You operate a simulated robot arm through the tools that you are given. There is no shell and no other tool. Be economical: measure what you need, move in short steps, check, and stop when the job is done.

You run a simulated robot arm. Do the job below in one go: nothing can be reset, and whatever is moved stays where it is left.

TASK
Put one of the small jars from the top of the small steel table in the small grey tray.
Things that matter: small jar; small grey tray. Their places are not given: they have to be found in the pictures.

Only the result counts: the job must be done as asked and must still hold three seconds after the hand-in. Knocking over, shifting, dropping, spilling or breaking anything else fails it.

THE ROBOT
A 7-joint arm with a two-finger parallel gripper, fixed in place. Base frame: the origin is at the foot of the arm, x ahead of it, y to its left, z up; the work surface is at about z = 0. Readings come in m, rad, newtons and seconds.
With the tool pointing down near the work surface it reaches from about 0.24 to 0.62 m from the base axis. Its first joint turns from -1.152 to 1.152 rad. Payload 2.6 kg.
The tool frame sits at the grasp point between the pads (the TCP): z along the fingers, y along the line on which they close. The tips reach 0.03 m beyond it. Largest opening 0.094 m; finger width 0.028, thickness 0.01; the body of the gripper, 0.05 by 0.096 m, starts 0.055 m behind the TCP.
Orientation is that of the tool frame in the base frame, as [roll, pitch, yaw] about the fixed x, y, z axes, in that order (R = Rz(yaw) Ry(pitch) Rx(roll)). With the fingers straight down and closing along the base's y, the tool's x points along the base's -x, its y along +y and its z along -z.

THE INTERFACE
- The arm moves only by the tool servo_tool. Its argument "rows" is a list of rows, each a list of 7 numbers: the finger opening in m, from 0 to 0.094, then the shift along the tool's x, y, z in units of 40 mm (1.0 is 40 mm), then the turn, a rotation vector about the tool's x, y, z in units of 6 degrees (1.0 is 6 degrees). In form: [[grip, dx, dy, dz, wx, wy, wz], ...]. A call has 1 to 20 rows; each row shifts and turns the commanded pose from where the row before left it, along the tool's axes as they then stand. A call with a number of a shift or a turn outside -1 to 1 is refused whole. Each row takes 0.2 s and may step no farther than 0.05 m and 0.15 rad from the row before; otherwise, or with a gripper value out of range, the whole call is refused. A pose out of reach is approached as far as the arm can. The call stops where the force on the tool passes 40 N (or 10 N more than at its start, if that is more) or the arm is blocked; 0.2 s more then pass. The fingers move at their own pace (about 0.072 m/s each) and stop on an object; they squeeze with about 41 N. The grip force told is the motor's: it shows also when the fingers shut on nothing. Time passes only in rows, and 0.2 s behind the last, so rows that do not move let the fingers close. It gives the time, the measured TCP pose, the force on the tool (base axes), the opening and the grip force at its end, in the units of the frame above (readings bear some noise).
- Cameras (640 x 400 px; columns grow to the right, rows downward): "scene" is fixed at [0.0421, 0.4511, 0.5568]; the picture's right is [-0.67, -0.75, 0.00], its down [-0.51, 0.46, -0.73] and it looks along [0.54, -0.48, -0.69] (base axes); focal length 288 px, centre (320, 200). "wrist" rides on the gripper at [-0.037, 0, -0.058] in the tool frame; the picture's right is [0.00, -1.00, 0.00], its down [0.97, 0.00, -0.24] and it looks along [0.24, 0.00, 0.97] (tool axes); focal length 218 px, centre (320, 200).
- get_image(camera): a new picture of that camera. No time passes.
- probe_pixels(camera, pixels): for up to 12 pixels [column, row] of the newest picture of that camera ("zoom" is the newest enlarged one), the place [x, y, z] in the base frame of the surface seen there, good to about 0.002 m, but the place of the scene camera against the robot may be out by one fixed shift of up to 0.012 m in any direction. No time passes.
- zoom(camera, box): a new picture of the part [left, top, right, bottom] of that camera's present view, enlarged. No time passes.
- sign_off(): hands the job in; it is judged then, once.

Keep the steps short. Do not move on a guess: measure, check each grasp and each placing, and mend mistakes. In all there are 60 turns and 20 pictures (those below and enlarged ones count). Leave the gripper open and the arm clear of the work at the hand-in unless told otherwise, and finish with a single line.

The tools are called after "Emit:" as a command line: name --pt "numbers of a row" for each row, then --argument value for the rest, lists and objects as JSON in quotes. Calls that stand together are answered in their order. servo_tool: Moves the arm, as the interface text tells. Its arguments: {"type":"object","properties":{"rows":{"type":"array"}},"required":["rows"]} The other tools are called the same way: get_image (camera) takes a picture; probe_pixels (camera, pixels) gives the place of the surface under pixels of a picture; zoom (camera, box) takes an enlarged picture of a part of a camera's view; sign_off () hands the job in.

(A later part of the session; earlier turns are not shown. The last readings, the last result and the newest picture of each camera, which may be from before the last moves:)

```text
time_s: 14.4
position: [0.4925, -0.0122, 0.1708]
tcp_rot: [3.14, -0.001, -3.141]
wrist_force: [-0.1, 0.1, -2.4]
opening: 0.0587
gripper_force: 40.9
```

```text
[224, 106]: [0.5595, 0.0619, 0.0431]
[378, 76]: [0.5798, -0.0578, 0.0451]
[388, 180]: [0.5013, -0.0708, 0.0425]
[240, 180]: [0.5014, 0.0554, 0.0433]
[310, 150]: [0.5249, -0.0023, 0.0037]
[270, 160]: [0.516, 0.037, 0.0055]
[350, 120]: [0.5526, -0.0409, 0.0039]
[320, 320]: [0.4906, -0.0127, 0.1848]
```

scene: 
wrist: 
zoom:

» **TASK**: Word for word, restate all of the data shown above. The answer is a JSON array that holds each line as a string and skips blank lines.

» **RESULT FOR THIS EXERCISE**:
[
  "You operate a simulated robot arm through the tools that you are given. There is no shell and no other tool. Be economical: measure what you need, move in short steps, check, and stop when the job is done.",
  "You run a simulated robot arm. Do the job below in one go: nothing can be reset, and whatever is moved stays where it is left.",
  "TASK",
  "Put one of the small jars from the top of the small steel table in the small grey tray.",
  "Things that matter: small jar; small grey tray. Their places are not given: they have to be found in the pictures.",
  "Only the result counts: the job must be done as asked and must still hold three seconds after the hand-in. Knocking over, shifting, dropping, spilling or breaking anything else fails it.",
  "THE ROBOT",
  "A 7-joint arm with a two-finger parallel gripper, fixed in place. Base frame: the origin is at the foot of the arm, x ahead of it, y to its left, z up; the work surface is at about z = 0. Readings come in m, rad, newtons and seconds.",
  "With the tool pointing down near the work surface it reaches from about 0.24 to 0.62 m from the base axis. Its first joint turns from -1.152 to 1.152 rad. Payload 2.6 kg.",
  "The tool frame sits at the grasp point between the pads (the TCP): z along the fingers, y along the line on which they close. The tips reach 0.03 m beyond it. Largest opening 0.094 m; finger width 0.028, thickness 0.01; the body of the gripper, 0.05 by 0.096 m, starts 0.055 m behind the TCP.",
  "Orientation is that of the tool frame in the base frame, as [roll, pitch, yaw] about the fixed x, y, z axes, in that order (R = Rz(yaw) Ry(pitch) Rx(roll)). With the fingers straight down and closing along the base's y, the tool's x points along the base's -x, its y along +y and its z along -z.",
  "THE INTERFACE",
  "- The arm moves only by the tool servo_tool. Its argument \"rows\" is a list of rows, each a list of 7 numbers: the finger opening in m, from 0 to 0.094, then the shift along the tool's x, y, z in units of 40 mm (1.0 is 40 mm), then the turn, a rotation vector about the tool's x, y, z in units of 6 degrees (1.0 is 6 degrees). In form: [[grip, dx, dy, dz, wx, wy, wz], ...]. A call has 1 to 20 rows; each row shifts and turns the commanded pose from where the row before left it, along the tool's axes as they then stand. A call with a number of a shift or a turn outside -1 to 1 is refused whole. Each row takes 0.2 s and may step no farther than 0.05 m and 0.15 rad from the row before; otherwise, or with a gripper value out of range, the whole call is refused. A pose out of reach is approached as far as the arm can. The call stops where the force on the tool passes 40 N (or 10 N more than at its start, if that is more) or the arm is blocked; 0.2 s more then pass. The fingers move at their own pace (about 0.072 m/s each) and stop on an object; they squeeze with about 41 N. The grip force told is the motor's: it shows also when the fingers shut on nothing. Time passes only in rows, and 0.2 s behind the last, so rows that do not move let the fingers close. It gives the time, the measured TCP pose, the force on the tool (base axes), the opening and the grip force at its end, in the units of the frame above (readings bear some noise).",
  "- Cameras (640 x 400 px; columns grow to the right, rows downward): \"scene\" is fixed at [0.0421, 0.4511, 0.5568]; the picture's right is [-0.67, -0.75, 0.00], its down [-0.51, 0.46, -0.73] and it looks along [0.54, -0.48, -0.69] (base axes); focal length 288 px, centre (320, 200). \"wrist\" rides on the gripper at [-0.037, 0, -0.058] in the tool frame; the picture's right is [0.00, -1.00, 0.00], its down [0.97, 0.00, -0.24] and it looks along [0.24, 0.00, 0.97] (tool axes); focal length 218 px, centre (320, 200).",
  "- get_image(camera): a new picture of that camera. No time passes.",
  "- probe_pixels(camera, pixels): for up to 12 pixels [column, row] of the newest picture of that camera (\"zoom\" is the newest enlarged one), the place [x, y, z] in the base frame of the surface seen there, good to about 0.002 m, but the place of the scene camera against the robot may be out by one fixed shift of up to 0.012 m in any direction. No time passes.",
  "- zoom(camera, box): a new picture of the part [left, top, right, bottom] of that camera's present view, enlarged. No time passes.",
  "- sign_off(): hands the job in; it is judged then, once.",
  "Keep the steps short. Do not move on a guess: measure, check each grasp and each placing, and mend mistakes. In all there are 60 turns and 20 pictures (those below and enlarged ones count). Leave the gripper open and the arm clear of the work at the hand-in unless told otherwise, and finish with a single line.",
  "The tools are called after \"Emit:\" as a command line: name --pt \"numbers of a row\" for each row, then --argument value for the rest, lists and objects as JSON in quotes. Calls that stand together are answered in their order. servo_tool: Moves the arm, as the interface text tells. Its arguments: {\"type\":\"object\",\"properties\":{\"rows\":{\"type\":\"array\"}},\"required\":[\"rows\"]} The other tools are called the same way: get_image (camera) takes a picture; probe_pixels (camera, pixels) gives the place of the surface under pixels of a picture; zoom (camera, box) takes an enlarged picture of a part of a camera's view; sign_off () hands the job in.",
  "(A later part of the session; earlier turns are not shown. The last readings, the last result and the newest picture of each camera, which may be from before the last moves:)",
  "```text",
  "time_s: 14.4",
  "position: [0.4925, -0.0122, 0.1708]",
  "tcp_rot: [3.14, -0.001, -3.141]",
  "wrist_force: [-0.1, 0.1, -2.4]",
  "opening: 0.0587",
  "gripper_force: 40.9",
  "```",
  "```text",
  "[224, 106]: [0.5595, 0.0619, 0.0431]",
  "[378, 76]: [0.5798, -0.0578, 0.0451]",
  "[388, 180]: [0.5013, -0.0708, 0.0425]",
  "[240, 180]: [0.5014, 0.0554, 0.0433]",
  "[310, 150]: [0.5249, -0.0023, 0.0037]",
  "[270, 160]: [0.516, 0.037, 0.0055]",
  "[350, 120]: [0.5526, -0.0409, 0.0039]",
  "[320, 320]: [0.4906, -0.0127, 0.1848]",
  "```",
  "scene: ",
  "wrist: ",
  "zoom:"
]